All lines in the data bearing the string "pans" should be identified and copied.

## begin GIVEN DATA

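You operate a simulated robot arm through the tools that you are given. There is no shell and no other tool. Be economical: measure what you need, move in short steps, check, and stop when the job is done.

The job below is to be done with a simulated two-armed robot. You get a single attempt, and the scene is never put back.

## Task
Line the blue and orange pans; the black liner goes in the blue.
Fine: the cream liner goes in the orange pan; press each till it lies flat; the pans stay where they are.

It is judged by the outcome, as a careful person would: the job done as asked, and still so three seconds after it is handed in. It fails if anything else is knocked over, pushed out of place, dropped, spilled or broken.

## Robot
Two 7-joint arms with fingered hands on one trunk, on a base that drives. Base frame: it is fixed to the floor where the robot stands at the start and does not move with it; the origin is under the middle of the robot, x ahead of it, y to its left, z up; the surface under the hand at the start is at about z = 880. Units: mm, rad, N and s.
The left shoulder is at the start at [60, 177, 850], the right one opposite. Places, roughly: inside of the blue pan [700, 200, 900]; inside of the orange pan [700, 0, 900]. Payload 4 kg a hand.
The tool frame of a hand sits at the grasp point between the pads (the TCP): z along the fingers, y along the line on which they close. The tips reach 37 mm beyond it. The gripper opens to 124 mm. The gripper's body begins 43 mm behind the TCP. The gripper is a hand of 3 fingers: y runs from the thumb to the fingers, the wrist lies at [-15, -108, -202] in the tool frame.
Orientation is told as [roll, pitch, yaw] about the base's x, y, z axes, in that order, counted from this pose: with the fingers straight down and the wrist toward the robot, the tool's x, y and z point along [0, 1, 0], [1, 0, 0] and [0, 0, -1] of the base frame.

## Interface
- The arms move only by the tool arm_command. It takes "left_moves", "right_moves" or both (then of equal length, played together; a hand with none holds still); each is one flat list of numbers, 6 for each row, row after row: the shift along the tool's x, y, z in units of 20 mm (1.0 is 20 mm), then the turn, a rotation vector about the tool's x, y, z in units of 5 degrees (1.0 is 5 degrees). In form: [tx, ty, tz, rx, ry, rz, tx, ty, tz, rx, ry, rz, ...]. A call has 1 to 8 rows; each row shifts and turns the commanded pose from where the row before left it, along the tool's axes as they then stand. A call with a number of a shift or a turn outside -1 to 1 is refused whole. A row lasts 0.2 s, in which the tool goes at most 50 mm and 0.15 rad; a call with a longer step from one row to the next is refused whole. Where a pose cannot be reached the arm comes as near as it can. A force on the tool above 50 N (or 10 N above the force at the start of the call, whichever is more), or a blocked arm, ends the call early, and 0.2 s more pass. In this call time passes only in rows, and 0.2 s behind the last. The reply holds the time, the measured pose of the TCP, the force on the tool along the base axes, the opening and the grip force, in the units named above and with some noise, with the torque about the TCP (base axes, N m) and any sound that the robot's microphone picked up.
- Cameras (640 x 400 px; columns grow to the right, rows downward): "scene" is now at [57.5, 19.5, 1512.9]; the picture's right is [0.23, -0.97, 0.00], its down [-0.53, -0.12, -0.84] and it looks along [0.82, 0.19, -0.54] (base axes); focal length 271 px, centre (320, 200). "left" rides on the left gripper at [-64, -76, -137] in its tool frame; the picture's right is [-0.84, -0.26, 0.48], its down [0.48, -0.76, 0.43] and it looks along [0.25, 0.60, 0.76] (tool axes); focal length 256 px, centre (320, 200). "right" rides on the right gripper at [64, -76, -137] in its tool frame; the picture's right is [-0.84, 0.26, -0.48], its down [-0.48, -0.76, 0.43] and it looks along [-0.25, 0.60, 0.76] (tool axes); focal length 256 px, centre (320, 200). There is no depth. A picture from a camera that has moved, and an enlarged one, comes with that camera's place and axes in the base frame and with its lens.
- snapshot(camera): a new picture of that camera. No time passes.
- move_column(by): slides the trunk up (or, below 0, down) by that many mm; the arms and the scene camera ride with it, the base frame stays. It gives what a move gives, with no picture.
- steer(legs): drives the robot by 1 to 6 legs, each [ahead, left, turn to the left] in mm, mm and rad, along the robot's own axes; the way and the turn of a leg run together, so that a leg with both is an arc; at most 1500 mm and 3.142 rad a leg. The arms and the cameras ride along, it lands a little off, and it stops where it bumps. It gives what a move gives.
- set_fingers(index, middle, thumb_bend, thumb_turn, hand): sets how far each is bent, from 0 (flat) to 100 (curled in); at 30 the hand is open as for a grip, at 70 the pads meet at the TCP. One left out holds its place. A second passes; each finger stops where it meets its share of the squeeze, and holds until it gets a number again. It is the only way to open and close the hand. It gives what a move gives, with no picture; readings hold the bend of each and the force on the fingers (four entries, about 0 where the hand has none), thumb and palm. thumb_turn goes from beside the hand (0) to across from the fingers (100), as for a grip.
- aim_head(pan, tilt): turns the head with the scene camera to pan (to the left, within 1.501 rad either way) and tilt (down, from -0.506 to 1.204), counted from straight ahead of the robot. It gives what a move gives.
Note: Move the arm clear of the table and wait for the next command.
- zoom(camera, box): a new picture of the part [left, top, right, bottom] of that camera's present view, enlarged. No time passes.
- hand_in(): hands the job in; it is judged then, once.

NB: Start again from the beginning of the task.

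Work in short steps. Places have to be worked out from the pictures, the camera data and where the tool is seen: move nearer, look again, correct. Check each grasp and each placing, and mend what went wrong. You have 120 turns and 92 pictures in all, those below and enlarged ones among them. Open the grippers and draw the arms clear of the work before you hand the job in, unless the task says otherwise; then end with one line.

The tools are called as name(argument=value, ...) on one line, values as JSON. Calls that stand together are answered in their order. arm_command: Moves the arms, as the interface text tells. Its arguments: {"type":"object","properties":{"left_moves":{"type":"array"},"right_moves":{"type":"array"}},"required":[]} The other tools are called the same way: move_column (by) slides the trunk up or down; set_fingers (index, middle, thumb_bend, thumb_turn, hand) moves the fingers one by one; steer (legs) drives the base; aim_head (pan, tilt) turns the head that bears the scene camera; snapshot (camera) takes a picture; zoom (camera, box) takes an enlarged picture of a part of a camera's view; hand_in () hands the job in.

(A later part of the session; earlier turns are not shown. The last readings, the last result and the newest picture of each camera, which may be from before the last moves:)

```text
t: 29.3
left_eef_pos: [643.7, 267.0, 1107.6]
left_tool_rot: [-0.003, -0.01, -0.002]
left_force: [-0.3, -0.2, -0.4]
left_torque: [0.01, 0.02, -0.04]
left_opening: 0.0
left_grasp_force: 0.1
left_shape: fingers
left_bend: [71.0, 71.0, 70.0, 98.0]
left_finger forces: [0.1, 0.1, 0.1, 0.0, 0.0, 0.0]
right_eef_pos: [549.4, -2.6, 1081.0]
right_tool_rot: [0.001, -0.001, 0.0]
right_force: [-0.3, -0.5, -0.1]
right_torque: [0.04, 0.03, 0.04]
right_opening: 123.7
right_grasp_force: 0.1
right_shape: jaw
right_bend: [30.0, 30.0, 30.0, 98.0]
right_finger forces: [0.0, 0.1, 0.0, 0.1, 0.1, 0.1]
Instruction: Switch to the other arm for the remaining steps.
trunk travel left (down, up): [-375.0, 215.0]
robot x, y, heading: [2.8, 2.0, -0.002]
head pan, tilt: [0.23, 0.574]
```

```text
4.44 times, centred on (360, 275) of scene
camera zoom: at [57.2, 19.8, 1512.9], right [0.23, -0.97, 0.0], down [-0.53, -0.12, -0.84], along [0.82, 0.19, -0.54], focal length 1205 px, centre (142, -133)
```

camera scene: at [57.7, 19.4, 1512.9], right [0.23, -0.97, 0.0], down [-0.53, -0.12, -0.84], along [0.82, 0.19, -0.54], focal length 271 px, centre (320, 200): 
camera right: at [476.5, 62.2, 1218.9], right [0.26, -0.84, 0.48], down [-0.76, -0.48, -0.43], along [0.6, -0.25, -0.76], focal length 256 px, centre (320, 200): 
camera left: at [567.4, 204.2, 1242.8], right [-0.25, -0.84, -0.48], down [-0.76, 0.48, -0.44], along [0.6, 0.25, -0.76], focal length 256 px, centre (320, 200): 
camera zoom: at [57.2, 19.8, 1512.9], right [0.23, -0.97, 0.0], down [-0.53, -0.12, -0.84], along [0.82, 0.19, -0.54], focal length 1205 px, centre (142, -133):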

## end GIVEN DATA

EXERCISE RESPONSE:
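Line the blue and orange pans; the black liner goes in the blue.
Fine: the cream liner goes in the orange pan; press each till it lies flat; the pans stay where they are.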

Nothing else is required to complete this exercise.